Instructions to follow => Count how many lines below contain the word "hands", then give that number alone.

Data extract =>
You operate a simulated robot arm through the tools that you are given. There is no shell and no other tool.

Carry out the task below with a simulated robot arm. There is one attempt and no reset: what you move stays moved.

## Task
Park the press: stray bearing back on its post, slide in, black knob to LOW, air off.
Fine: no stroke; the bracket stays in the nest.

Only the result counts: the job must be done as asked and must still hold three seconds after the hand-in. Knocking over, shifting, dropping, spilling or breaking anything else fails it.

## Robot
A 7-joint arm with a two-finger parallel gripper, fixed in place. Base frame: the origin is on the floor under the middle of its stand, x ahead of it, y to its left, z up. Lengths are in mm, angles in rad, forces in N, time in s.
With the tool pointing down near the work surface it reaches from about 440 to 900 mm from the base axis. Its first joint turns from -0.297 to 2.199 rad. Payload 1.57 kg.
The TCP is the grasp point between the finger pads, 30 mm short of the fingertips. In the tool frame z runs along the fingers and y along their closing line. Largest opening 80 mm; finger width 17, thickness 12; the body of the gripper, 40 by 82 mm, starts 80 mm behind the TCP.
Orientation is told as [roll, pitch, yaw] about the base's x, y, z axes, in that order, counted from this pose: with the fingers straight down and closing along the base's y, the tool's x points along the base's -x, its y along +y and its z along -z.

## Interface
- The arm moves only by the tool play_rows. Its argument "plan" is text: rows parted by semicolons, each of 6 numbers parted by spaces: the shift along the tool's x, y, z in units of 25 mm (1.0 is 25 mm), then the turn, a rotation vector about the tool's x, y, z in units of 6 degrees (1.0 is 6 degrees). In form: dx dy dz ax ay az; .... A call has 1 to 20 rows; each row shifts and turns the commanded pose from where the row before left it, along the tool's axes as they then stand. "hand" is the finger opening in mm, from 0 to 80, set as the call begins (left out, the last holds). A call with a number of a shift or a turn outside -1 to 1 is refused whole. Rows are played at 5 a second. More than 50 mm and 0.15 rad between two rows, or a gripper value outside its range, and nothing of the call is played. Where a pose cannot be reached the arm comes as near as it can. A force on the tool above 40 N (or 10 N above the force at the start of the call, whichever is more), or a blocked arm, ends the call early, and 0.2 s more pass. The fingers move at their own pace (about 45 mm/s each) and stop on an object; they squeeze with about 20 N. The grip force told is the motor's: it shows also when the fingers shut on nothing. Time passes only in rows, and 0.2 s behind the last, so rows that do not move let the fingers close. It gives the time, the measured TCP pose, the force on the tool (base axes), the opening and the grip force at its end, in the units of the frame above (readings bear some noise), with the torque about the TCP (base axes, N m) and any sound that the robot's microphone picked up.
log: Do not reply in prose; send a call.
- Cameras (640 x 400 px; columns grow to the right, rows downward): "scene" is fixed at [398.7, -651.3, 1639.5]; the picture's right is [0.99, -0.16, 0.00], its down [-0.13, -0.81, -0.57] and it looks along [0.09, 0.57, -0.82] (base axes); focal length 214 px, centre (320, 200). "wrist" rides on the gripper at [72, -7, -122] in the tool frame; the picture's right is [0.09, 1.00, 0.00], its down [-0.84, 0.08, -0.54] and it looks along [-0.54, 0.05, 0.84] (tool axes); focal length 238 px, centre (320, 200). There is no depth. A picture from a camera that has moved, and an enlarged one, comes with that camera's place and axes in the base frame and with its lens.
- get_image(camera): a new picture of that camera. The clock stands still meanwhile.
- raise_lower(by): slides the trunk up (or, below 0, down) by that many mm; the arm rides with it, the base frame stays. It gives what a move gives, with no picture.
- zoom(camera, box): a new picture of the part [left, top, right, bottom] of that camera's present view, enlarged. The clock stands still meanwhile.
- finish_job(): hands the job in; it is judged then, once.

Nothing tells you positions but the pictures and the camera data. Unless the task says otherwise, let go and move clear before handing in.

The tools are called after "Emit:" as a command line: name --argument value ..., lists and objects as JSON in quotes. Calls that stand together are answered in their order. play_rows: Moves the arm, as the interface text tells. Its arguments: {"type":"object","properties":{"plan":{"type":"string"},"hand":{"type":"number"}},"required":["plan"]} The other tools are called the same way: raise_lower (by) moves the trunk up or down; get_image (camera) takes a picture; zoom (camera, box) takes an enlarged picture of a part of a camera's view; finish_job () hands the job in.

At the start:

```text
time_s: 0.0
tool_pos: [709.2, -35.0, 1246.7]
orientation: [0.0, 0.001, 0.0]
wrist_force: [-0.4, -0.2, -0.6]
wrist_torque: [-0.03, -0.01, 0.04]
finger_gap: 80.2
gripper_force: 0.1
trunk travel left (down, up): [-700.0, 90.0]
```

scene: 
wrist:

Result => 2